* start Collected material *

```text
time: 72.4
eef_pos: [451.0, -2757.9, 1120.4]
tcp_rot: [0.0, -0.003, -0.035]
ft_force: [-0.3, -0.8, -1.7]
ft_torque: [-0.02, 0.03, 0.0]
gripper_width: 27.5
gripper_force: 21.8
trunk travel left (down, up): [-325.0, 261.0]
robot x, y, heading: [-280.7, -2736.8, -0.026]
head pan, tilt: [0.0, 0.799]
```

* end Collected material *
* start Reading text *

Professor Steven Abraham of the marketing and management department published an article titled “Investors Expectations regarding the Railway Labor Act” in the Journal of Transportation Law, Logistics and Policy.

Jamie Adams, the college’s sustainability coordinator, and Thomas Pickett, a master’s student in graphic design and digital media who works with the Sustainability Office, presented at the Association for the Advancement of Sustainability in Higher Education Conference Oct. 9 to 12 in Baltimore. Adams presented “WTF? Waste, Technology and Facebook; Affecting Student Behavioral Change Through the Use of Technology and Social Media” on the positive outcomes and lessons learned in using technology and social media through the Tap In refillable water bottles campaign.  Pickett (pictured), who also has a bachelor of fine arts from Oswego, was part of a panel presentation called “The Earth Without Art is Eh,” where he detailed his use of design and design thinking in launching the Tap In campaign on campus last spring semester.

Biological sciences faculty member Jinyan Guo took advantage of the college’s Early Start Program, which encourages new-faculty research the summer before their first classes start, to apply for and earn a grant of $11,908 from the American Iris Society Foundation for a study titled “Comparative Micro-Morphology, Anatomy and Development of Styles in Iris.” Guo, whose doctorate in botany is from Claremont Graduate University, will use SUNY Oswego equipment such as the scanning electron microscope and the light microscopy facility to study two closely related species of iris, a “showy and extraordinary flower,” according to her proposal. The research in 2017 and 2018 would employ and train students, and could lead to development of transgenic crops with styles—a flower structure that connects the stigma and the ovary—that look like the petal of a flower, have an increased area for pollen reception and increased efficiency with pollination.

* end Reading text *

▶ _Stated goal_
How does the reading text go on? Write the next part.

▶ _Solved exercise_
Computer science professor Damian Schofield published “The Use of Computer Generated Imagery in Legal Proceedings” in the journal Digital Evidence and Electronic Signature Law Review. In the publication, Schofield describes research to assess the effect of computer-generated imagery on jurors, and some of the issues raised by the results. His paper concludes by discussing potential benefits and problems of implementing this technology in court settings.

Barbara Faye Streets of the counseling and psychological services department presented at two international conferences in August. At the American Psychological Association 2016 International Conference in Colorado, she presented at a symposium titled “World Refugee Trauma – Women, Children, Families and Social Justice.” The topic of her presentation was “Expert Helpers in Haiti: Competencies with Women, Children and Families.” Streets also presented at the Association of Black Psychologists 48th annual International Convention in Arlington, Virginia. The title of her poster was “The Faculty Success Program: An Inclusive Online Environment That Supports Retention of Diverse Faculty.” Earlier this year, she won best faculty/staff poster for her presentation “Teaching for Cultural Competency: The Cultural Immersion Assignment” at the Phi Beta Delta International Conference in Denver.

Katherine Thweatt of the communication studies faculty was named vice-president elect of the Eastern Communication Association. The oldest professional communication association in the United States, ECA has a history of achievement in research, criticism, communication theory and excellence in teaching.